The Selmer family gradually increased the company’s line of musical instruments through the years to include oboes and bassoons. Its first saxophone was introduced in 1921, and the line later grew to include trumpets and trombones. A theater student of Alexandre Selmer, George Bundy, eventually received distribution rights to the family’s business, and it was Bundy who added flutes to the line. By that time, the Selmer family had opened shop in New York City. But in order to expand the manufacturing operation, Bundy moved the business to Elkhart, Ind. Selmer flourished from the 1940s on, eventually purchasing several companies that produced instruments of worldwide fame. The company then capitalized on the growing band instrument industry of the 1960s and 1970s, when baby boomers entered school music programs throughout the country. This development enabled Selmer to reinforce its position as a leader in the manufacture of student band instruments.

Today, Selmer operates out of two facilities in Elkhart, as well as plants in Ohio, North Carolina and Illinois. Its manufacturing space now totals more than 480,000 square feet, and the company is well poised to bring its musical expertise to educators and musicians around the world. U.S. customers now account for 85 percent of Selmer’s sales. The company is currently is setting its sights on the European market, where musical aptitude is honed in a conservatory rather than in a school. “Right now, we produce a very high-end product for the European market,” Burzycki says, “We feel there’s great opportunity to bring in a beginning line.”

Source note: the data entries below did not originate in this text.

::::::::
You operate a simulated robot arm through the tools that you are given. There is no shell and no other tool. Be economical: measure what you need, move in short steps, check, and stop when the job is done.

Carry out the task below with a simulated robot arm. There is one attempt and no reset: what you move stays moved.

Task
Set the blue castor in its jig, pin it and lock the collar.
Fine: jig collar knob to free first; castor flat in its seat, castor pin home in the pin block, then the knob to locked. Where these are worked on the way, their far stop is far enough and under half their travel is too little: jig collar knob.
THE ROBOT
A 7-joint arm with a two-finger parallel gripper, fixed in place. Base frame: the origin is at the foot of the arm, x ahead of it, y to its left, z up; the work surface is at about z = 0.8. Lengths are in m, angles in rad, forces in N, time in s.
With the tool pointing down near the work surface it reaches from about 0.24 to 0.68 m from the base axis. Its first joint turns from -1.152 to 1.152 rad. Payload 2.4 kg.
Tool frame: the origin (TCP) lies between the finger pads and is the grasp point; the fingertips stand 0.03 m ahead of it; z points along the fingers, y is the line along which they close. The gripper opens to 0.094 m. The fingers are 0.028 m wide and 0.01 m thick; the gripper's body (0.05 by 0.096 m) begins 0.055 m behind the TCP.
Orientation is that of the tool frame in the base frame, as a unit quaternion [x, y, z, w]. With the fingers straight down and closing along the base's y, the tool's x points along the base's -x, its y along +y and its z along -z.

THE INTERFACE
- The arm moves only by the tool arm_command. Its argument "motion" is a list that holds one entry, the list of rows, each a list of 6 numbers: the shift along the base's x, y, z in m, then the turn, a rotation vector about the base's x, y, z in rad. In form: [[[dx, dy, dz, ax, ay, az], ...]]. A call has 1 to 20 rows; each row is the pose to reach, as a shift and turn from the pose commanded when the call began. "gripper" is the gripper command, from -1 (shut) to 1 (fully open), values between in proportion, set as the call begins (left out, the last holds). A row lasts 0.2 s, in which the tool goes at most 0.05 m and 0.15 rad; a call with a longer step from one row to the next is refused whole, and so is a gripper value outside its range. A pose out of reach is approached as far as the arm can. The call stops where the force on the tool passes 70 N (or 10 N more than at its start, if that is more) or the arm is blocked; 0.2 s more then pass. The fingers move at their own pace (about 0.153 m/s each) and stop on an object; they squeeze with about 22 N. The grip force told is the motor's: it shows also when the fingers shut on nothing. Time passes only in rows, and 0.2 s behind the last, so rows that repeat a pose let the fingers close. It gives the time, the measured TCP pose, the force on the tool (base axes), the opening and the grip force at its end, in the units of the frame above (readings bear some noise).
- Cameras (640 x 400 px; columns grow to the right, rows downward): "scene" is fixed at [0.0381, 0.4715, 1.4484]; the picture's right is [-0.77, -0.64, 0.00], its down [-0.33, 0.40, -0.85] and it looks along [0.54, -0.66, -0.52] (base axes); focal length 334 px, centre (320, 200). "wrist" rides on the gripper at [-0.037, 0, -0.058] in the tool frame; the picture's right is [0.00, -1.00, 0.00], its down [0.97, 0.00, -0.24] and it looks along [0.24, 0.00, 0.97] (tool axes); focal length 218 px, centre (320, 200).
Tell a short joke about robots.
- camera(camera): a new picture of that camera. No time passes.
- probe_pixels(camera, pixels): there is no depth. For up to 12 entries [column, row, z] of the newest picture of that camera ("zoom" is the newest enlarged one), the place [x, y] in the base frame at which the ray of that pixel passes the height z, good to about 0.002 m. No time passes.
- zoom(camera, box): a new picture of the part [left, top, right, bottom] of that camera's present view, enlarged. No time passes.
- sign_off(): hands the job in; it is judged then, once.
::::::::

But the company’s primary mission always will be music education and appreciation, he states. “Very few people run out to buy a trombone and say, ‘You know, I just had it in me,’” Burzycki says. “The trombone makes a terrible table arrangement and there’s no place to leave it.” In other words, people have to learn an appreciation for the instrument. And as long as Selmer is doing the teaching, it appears there will be a multitude of talent playing Selmer-made instruments.